Les instruments du Conseil de l'Europe

La Charte sociale européenne du 18 octobre 1961 est le pendant de la Convention européenne des droits de l'homme, pour les droits économiques et sociaux. L'art. 12 consacre le droit à la sécurité sociale: les Etats parties s'engagent à établir ou à maintenir un régime de sécurité sociale, à le maintenir à un niveau satisfaisant, à s'efforcer de le porter progressivement à un niveau plus élevé et à prendre des mesures pour assurer l'égalité de traitement entre les nationaux et les ressortissants des autres Etats parties. La Suisse a signé la Charte le 6 mai 1976, mais le Parlement en ayant refusé la ratification en 1987, ce traité ne lie pas notre pays.

La Charte sociale européenne (révisée) du 3 mai 1996 met à jour et adapte le contenu matériel de la Charte de 1961. Elle constitue un accord distinct de la Charte sociale européenne de 1961, qu'elle n'abroge pas. La Suisse n'a pas ratifié cet instrument.

Le Code européen de sécurité sociale du 16 avril 1964 a été ratifié par la Suisse le 16 septembre 1977 (RO 1978 1491), mais notre pays n'en a pas accepté la partie II relative aux soins médicaux.

Le Code européen de sécurité sociale est complété par un Protocole qui fixe des normes supérieures. La Suisse n'a pas ratifié le Protocole au Code.

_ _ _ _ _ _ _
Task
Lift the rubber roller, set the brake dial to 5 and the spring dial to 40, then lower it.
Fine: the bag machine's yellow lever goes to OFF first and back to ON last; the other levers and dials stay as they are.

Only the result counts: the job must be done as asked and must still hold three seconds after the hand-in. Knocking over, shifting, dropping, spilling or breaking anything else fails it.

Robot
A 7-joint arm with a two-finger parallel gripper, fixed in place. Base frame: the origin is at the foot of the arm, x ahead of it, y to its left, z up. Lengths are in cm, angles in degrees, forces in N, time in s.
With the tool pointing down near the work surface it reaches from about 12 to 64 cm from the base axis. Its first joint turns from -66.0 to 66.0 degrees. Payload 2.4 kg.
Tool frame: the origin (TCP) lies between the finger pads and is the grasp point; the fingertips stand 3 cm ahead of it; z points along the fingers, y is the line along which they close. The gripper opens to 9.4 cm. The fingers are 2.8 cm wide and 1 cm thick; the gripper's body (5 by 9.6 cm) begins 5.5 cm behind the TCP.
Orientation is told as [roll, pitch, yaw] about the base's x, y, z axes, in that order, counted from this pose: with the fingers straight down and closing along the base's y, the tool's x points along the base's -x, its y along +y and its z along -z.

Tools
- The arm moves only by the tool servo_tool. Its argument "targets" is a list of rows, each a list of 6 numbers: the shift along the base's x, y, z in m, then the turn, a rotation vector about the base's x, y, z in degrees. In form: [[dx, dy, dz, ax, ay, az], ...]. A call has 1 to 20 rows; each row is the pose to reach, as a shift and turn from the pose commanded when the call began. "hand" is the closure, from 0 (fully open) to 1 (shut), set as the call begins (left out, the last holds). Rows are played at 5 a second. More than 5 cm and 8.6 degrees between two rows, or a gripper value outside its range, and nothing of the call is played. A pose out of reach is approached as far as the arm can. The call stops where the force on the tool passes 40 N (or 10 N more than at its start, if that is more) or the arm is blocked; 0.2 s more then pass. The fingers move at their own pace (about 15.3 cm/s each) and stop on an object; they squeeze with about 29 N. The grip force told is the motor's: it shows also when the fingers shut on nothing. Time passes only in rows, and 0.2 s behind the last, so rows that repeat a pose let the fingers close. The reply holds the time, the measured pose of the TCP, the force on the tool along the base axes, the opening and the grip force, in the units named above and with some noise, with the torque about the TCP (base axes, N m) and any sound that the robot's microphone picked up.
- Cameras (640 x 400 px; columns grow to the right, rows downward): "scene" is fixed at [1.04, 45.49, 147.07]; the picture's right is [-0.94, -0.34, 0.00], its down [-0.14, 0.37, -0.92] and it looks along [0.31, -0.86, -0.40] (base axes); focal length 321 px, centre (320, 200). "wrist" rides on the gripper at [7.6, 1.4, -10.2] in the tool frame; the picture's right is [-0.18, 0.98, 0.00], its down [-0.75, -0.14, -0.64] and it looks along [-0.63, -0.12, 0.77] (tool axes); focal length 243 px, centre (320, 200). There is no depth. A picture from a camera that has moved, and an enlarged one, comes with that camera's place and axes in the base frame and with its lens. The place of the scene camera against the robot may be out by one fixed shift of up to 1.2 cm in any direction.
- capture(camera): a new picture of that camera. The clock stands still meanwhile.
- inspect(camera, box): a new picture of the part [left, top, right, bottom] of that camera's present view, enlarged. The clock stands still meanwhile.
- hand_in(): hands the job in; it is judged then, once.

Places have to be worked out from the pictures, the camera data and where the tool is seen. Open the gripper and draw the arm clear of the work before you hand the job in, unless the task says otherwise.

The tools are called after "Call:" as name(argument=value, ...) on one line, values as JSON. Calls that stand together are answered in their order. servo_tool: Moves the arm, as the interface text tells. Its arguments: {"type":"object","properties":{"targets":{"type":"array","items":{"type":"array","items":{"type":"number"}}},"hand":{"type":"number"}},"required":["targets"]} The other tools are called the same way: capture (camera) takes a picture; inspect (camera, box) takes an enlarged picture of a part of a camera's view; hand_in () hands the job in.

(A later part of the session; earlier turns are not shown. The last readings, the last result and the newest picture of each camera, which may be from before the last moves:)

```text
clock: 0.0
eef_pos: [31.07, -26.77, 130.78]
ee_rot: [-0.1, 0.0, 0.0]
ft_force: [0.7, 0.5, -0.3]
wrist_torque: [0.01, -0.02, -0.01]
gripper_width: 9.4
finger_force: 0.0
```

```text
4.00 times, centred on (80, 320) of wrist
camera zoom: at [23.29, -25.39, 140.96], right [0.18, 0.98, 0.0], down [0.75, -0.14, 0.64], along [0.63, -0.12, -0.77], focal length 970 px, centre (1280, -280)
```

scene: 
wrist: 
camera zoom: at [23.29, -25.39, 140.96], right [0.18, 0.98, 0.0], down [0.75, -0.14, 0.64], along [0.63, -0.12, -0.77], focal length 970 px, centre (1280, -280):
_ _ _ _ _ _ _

Le Code européen de sécurité sociale (révisé) du 6 novembre 1990 constitue aussi un accord distinct du Code européen de sécurité sociale qu'il n'abroge pas. N'ayant été ratifié par aucun pays, le Code (révisé) n'est pas encore en vigueur.

5.3

Compatibilité du projet avec le droit européen

Le droit européen (droit de la Communauté européenne et droit du Conseil de l'Europe) n'établit pas de normes dans le domaine que traite le présent projet de révision. Les Etats demeurent libres de déterminer ces aspects comme ils l'entendent.

6

Bases juridiques

6.1

Constitutionnalité et légalité

Le présent projet se fonde sur l'art. 117 de la Constitution fédérale.